El olor a plástico, que seguro muchas generaciones recuerdan como un martirio, anunciaba ruidosa y pegajosamente que las vacaciones acababan, que no faltaba mucho para las levantadas de madrugada, el desayuno apresurado, el olvido de la lonchera, el bus, el largo bus -escolar o público- que llevaba hasta el cole y que arrullaba los últimos fragmentos de sueño. 

El cole, para la mayoría, era una pesadilla. Para mí lo era. Era volver a ese lugar en el que me sentía extraña, en el que si me descuidaba me escondían desde la lonchera hasta los zapatos, donde me hacían ronda para decirme cosas feas que saber a qué traumas familiares y personales de mis compañeros -aunque para ser sincera, más de mis compañeras- respondían. En fin, dejando a un lado esos recuerdos que a veces todavía duelen como si fueran de ayer, las prácticas de los maestros, sus formas de dar clase, también se convertían en un castigo. 

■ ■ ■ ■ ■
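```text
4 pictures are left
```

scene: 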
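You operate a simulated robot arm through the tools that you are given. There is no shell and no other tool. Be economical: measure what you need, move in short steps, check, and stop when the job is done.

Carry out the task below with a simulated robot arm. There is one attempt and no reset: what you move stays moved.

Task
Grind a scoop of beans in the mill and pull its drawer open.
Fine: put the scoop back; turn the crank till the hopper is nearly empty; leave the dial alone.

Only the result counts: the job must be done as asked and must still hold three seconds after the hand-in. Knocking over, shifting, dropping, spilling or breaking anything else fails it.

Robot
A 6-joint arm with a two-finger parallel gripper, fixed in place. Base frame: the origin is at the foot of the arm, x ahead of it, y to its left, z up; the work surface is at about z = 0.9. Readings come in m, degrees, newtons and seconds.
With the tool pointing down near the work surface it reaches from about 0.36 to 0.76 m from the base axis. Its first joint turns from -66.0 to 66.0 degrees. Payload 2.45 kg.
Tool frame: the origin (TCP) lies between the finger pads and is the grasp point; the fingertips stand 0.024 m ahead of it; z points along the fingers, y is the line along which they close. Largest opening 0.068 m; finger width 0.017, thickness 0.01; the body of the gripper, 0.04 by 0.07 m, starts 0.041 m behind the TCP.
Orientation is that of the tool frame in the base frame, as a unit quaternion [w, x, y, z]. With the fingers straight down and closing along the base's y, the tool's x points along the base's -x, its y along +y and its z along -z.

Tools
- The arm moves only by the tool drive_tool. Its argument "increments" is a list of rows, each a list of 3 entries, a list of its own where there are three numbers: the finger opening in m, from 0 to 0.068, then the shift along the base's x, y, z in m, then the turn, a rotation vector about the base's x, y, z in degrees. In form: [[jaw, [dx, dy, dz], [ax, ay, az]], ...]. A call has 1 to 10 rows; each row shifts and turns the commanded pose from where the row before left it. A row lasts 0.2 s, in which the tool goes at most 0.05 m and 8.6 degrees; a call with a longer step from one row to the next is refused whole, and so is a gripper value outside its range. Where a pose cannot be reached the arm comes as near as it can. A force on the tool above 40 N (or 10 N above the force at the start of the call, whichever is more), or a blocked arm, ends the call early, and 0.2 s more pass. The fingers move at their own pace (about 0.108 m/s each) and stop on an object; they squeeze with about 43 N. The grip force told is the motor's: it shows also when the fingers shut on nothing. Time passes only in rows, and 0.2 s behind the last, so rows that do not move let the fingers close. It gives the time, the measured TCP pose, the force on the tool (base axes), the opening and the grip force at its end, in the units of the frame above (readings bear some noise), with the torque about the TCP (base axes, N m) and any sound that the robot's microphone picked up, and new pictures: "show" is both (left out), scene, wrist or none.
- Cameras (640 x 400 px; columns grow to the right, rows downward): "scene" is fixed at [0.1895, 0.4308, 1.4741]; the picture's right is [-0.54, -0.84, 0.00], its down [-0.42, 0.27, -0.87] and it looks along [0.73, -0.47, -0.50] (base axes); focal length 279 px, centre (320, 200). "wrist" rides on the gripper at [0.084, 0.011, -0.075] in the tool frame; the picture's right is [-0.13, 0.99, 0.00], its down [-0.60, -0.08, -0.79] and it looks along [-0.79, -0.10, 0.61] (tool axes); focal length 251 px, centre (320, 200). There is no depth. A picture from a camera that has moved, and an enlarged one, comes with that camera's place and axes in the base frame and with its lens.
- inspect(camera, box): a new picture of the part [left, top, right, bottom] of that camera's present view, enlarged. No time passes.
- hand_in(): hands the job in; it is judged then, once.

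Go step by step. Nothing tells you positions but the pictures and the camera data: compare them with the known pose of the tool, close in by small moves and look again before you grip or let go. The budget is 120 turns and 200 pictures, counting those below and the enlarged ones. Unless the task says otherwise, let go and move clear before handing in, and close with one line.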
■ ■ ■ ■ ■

Tuve, por ejemplo, a la profesora que no dejaba que nadie fuera al baño si no había llevado una nota de los padres diciendo que algo no marchaba bien con los intestinos. A veces pienso, por la cantidad de víctimas de esa práctica, que quizá la doña tenía cierta afición oculta a los olores escatológicos y a gritar (tal vez de alegría) cada vez que alguien se hacía en clase. 

También tuve al profe que se rascaba el trasero (sí, lo metía entre la raya de sus nalgas dentro del pantalón) con el marcador, justo el momento antes de entregarlo -ese y sólo ese marcador- a algún compañero al que le pedía que pasara a resolver algo al pizarrón. El mismo profe se hurgaba la nariz con unas llaves antes -también- de darlas para pedir que se fuera a buscar algo que estaba bajo llave. No sé si sólo era sucio o, al igual que la otra doña, tenía cierta afición morbosa al asco que sus prácticas provocaban en los estudiantes. 

Recuerdo, más dentro de lo normalito, a otra profa, cuya voz me ponía nerviosa porque la fingía y la hacía aguda hasta la molestia, cuando le daba por personificar a los signos de puntuación o a las letras. Era del tipo de profas a las que les encantaba dibujarle pestañas y sombreros a todo lo que nos enseñaba. Supongo que esta práctica ha de seguir siendo de lo más normal. Y bueno, creo que los demás la amaban. 

Ya en la secundaria tuve una profa que no se bañaba y en cuanto empezaba su clase, muchas chavas sacaban sus perfumitos de roll-on -que estaban muy de moda- o sus botes de crema con olor a coco, vainilla y lavanda y aquello se convertía en un concierto de olores que, vaya, me provocaban un terrible dolor de cabeza. En verdad os digo, que para las que tenían la nariz zampada en sus muñecas o manos quizá la cosa era mejor, pero para los demás que no contábamos con esos evasores de olores, era terrible. 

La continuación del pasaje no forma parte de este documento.